● **WHAT TO DO**:
The data below is to be returned in full and exactly.

● **DATA PROVIDED**:

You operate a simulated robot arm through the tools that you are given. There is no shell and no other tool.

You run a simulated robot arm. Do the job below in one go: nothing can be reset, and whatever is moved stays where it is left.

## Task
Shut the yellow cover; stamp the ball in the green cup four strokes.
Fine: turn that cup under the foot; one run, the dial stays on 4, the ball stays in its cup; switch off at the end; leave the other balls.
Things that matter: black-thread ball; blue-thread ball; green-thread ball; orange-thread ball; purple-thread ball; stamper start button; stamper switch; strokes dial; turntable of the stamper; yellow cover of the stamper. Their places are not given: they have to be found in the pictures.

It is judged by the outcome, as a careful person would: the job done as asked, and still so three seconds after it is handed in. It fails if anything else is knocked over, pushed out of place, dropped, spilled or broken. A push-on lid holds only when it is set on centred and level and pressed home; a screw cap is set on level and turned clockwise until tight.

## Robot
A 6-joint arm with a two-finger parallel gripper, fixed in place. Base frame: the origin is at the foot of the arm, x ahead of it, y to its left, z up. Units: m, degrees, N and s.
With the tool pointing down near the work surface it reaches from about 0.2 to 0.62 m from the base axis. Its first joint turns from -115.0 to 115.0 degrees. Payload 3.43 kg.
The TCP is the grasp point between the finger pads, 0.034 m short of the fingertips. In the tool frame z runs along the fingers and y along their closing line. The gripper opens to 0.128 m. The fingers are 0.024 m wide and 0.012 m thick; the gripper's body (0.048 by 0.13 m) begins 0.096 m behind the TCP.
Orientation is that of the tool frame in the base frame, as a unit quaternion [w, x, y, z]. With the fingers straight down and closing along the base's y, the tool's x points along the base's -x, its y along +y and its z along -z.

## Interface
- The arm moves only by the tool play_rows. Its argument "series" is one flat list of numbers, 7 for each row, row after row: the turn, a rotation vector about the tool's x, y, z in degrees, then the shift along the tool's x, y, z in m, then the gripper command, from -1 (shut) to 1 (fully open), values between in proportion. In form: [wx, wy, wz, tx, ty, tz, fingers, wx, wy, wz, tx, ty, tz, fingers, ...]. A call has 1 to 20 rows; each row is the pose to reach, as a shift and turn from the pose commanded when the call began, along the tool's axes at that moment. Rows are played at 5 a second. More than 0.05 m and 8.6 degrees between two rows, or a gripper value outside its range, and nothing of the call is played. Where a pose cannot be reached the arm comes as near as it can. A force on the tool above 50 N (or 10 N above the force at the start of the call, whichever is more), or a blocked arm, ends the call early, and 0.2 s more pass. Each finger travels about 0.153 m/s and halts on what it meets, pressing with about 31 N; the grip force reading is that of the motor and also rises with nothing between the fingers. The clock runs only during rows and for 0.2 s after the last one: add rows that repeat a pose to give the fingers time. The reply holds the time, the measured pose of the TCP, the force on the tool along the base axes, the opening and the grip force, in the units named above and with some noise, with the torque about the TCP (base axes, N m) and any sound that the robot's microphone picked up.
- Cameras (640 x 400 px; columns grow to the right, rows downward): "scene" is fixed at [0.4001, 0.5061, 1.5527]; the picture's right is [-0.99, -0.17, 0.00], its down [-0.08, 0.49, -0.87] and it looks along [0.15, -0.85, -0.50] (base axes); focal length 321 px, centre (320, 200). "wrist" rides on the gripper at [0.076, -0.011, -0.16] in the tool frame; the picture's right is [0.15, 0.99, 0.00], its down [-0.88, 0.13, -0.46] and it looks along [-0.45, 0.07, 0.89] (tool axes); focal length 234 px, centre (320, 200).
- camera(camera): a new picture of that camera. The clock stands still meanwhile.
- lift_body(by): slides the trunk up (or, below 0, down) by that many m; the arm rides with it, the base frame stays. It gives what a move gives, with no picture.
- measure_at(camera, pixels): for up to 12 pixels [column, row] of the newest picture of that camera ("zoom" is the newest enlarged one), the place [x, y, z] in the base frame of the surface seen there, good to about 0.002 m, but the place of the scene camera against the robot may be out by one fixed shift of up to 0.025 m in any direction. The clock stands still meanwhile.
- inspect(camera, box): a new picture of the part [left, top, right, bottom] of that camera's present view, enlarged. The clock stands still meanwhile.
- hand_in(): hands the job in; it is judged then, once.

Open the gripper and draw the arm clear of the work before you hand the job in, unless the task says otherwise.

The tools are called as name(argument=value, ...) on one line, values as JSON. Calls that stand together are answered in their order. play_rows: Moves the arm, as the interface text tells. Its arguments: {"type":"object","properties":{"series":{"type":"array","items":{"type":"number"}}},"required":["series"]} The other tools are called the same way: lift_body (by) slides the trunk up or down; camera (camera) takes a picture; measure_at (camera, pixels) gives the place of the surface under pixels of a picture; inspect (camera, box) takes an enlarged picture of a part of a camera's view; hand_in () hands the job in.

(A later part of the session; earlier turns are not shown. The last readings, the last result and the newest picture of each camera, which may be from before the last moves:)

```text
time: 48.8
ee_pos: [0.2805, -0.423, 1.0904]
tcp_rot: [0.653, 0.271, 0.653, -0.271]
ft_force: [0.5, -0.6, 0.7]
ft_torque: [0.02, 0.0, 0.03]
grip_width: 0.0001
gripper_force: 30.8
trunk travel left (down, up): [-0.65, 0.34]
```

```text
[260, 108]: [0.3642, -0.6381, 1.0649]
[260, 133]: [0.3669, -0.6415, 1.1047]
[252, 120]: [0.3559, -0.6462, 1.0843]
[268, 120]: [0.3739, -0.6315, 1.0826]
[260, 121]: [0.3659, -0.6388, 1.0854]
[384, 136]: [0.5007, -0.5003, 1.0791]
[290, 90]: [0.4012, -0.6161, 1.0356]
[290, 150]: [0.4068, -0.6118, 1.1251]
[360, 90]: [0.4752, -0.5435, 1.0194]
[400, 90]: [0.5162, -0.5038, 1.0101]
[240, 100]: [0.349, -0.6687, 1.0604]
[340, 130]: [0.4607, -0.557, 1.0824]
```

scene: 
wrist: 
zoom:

● **OUTPUT FOR THIS EXERCISE**:
You operate a simulated robot arm through the tools that you are given. There is no shell and no other tool.

You run a simulated robot arm. Do the job below in one go: nothing can be reset, and whatever is moved stays where it is left.

## Task
Shut the yellow cover; stamp the ball in the green cup four strokes.
Fine: turn that cup under the foot; one run, the dial stays on 4, the ball stays in its cup; switch off at the end; leave the other balls.
Things that matter: black-thread ball; blue-thread ball; green-thread ball; orange-thread ball; purple-thread ball; stamper start button; stamper switch; strokes dial; turntable of the stamper; yellow cover of the stamper. Their places are not given: they have to be found in the pictures.

It is judged by the outcome, as a careful person would: the job done as asked, and still so three seconds after it is handed in. It fails if anything else is knocked over, pushed out of place, dropped, spilled or broken. A push-on lid holds only when it is set on centred and level and pressed home; a screw cap is set on level and turned clockwise until tight.

## Robot
A 6-joint arm with a two-finger parallel gripper, fixed in place. Base frame: the origin is at the foot of the arm, x ahead of it, y to its left, z up. Units: m, degrees, N and s.
With the tool pointing down near the work surface it reaches from about 0.2 to 0.62 m from the base axis. Its first joint turns from -115.0 to 115.0 degrees. Payload 3.43 kg.
The TCP is the grasp point between the finger pads, 0.034 m short of the fingertips. In the tool frame z runs along the fingers and y along their closing line. The gripper opens to 0.128 m. The fingers are 0.024 m wide and 0.012 m thick; the gripper's body (0.048 by 0.13 m) begins 0.096 m behind the TCP.
Orientation is that of the tool frame in the base frame, as a unit quaternion [w, x, y, z]. With the fingers straight down and closing along the base's y, the tool's x points along the base's -x, its y along +y and its z along -z.

## Interface
- The arm moves only by the tool play_rows. Its argument "series" is one flat list of numbers, 7 for each row, row after row: the turn, a rotation vector about the tool's x, y, z in degrees, then the shift along the tool's x, y, z in m, then the gripper command, from -1 (shut) to 1 (fully open), values between in proportion. In form: [wx, wy, wz, tx, ty, tz, fingers, wx, wy, wz, tx, ty, tz, fingers, ...]. A call has 1 to 20 rows; each row is the pose to reach, as a shift and turn from the pose commanded when the call began, along the tool's axes at that moment. Rows are played at 5 a second. More than 0.05 m and 8.6 degrees between two rows, or a gripper value outside its range, and nothing of the call is played. Where a pose cannot be reached the arm comes as near as it can. A force on the tool above 50 N (or 10 N above the force at the start of the call, whichever is more), or a blocked arm, ends the call early, and 0.2 s more pass. Each finger travels about 0.153 m/s and halts on what it meets, pressing with about 31 N; the grip force reading is that of the motor and also rises with nothing between the fingers. The clock runs only during rows and for 0.2 s after the last one: add rows that repeat a pose to give the fingers time. The reply holds the time, the measured pose of the TCP, the force on the tool along the base axes, the opening and the grip force, in the units named above and with some noise, with the torque about the TCP (base axes, N m) and any sound that the robot's microphone picked up.
- Cameras (640 x 400 px; columns grow to the right, rows downward): "scene" is fixed at [0.4001, 0.5061, 1.5527]; the picture's right is [-0.99, -0.17, 0.00], its down [-0.08, 0.49, -0.87] and it looks along [0.15, -0.85, -0.50] (base axes); focal length 321 px, centre (320, 200). "wrist" rides on the gripper at [0.076, -0.011, -0.16] in the tool frame; the picture's right is [0.15, 0.99, 0.00], its down [-0.88, 0.13, -0.46] and it looks along [-0.45, 0.07, 0.89] (tool axes); focal length 234 px, centre (320, 200).
- camera(camera): a new picture of that camera. The clock stands still meanwhile.
- lift_body(by): slides the trunk up (or, below 0, down) by that many m; the arm rides with it, the base frame stays. It gives what a move gives, with no picture.
- measure_at(camera, pixels): for up to 12 pixels [column, row] of the newest picture of that camera ("zoom" is the newest enlarged one), the place [x, y, z] in the base frame of the surface seen there, good to about 0.002 m, but the place of the scene camera against the robot may be out by one fixed shift of up to 0.025 m in any direction. The clock stands still meanwhile.
- inspect(camera, box): a new picture of the part [left, top, right, bottom] of that camera's present view, enlarged. The clock stands still meanwhile.
- hand_in(): hands the job in; it is judged then, once.

Open the gripper and draw the arm clear of the work before you hand the job in, unless the task says otherwise.

The tools are called as name(argument=value, ...) on one line, values as JSON. Calls that stand together are answered in their order. play_rows: Moves the arm, as the interface text tells. Its arguments: {"type":"object","properties":{"series":{"type":"array","items":{"type":"number"}}},"required":["series"]} The other tools are called the same way: lift_body (by) slides the trunk up or down; camera (camera) takes a picture; measure_at (camera, pixels) gives the place of the surface under pixels of a picture; inspect (camera, box) takes an enlarged picture of a part of a camera's view; hand_in () hands the job in.

(A later part of the session; earlier turns are not shown. The last readings, the last result and the newest picture of each camera, which may be from before the last moves:)

```text
time: 48.8
ee_pos: [0.2805, -0.423, 1.0904]
tcp_rot: [0.653, 0.271, 0.653, -0.271]
ft_force: [0.5, -0.6, 0.7]
ft_torque: [0.02, 0.0, 0.03]
grip_width: 0.0001
gripper_force: 30.8
trunk travel left (down, up): [-0.65, 0.34]
```

```text
[260, 108]: [0.3642, -0.6381, 1.0649]
[260, 133]: [0.3669, -0.6415, 1.1047]
[252, 120]: [0.3559, -0.6462, 1.0843]
[268, 120]: [0.3739, -0.6315, 1.0826]
[260, 121]: [0.3659, -0.6388, 1.0854]
[384, 136]: [0.5007, -0.5003, 1.0791]
[290, 90]: [0.4012, -0.6161, 1.0356]
[290, 150]: [0.4068, -0.6118, 1.1251]
[360, 90]: [0.4752, -0.5435, 1.0194]
[400, 90]: [0.5162, -0.5038, 1.0101]
[240, 100]: [0.349, -0.6687, 1.0604]
[340, 130]: [0.4607, -0.557, 1.0824]
```

scene: 
wrist: 
zoom:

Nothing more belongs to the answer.